◆ **Text to read**:
···

Review: Lifelines (2008)

Mark R. Leeper mleeper at optonline.net
Wed Jan 14 16:31:41 EST 2009


                             LIFELINES
                    (a.k.a. WHEREVER YOU ARE)
                (a film review by Mark R. Leeper)

     CAPSULE: REVOLUTIONARY ROAD is not the only film
     this season that features a family being split to
     the tune of bitter argument.  In LIFELINES a
     hugely dysfunctional family spends a day with a
     family counselor.  It is a day of cutting comments,
     raw nerves, telling observations, and eventually
     some understanding.  While the day does not prove
     to be a panacea, it does let the family understand
     each other better and finds a hidden vein of
     concern.  The story produces a gamut of emotions
     from comic to tragic.  This is a moving human
     drama.  Rating: low +2 (-4 to +4) or 7/10

The Bernstein family, highly dysfunctional, is composed of five
people, each of whom cannot get along with the other four.  We see
them on what seems to be a typical morning with each of the
children a different problem for the mother Nancy (played by Jane
Adams).  Each of the children has his own reason for bitterness and
that hostility dominates his reactions.  Michael (Robbie Sublett)

···

◆ **Stored data**:
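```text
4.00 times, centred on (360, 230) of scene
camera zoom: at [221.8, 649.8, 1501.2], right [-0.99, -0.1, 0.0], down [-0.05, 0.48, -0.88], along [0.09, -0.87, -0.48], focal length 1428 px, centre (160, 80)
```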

···

Go on with the text to read that begins "Review: Lifelines (2008)" from its last line.

◆ **Task response**:
is the eldest and withdrawn into his shell, stuttering with self-
doubt.  He may be the most able member of the family.  Young
Spencer (Jacob Kogen) is twelve, hyperactive, and but for the foul
mouth behaves like a spoiled five-year-old.  The biggest pain is
the sixteen-year-old daughter Meghan (Dreama Walker) who has
several names for her mother, all of which end in the word "bitch"
and seem to fit Meghan better than Nancy.  Father Ira (Josh Pais),
is as ineffective as Nancy at controlling the savages.  Central to
all is Nancy, the mother who is shells-shocked and crumbling under
the strain.

We discover that today is not typical at all.  Ira (Josh Pais), the
father, is going to announce he is leaving the family and going to
live with his boyfriend.  To prepare the family for the
announcement and for the giant changes that are coming, the
Bernsteins are seeing a family counselor, Dr. Livingston (Joe
Morton).  This healing step is years late for this family.  In the
beginning Ira plays the game of being over-cooperative, trying to
say exactly what the counselor wants to hear.  Nancy simpers along,
and children do what they can to derail the process.  Soon truths
are being told and we see beyond the annoying shells these people
have chosen to inhabit all the way to the hurt and vulnerability
inside.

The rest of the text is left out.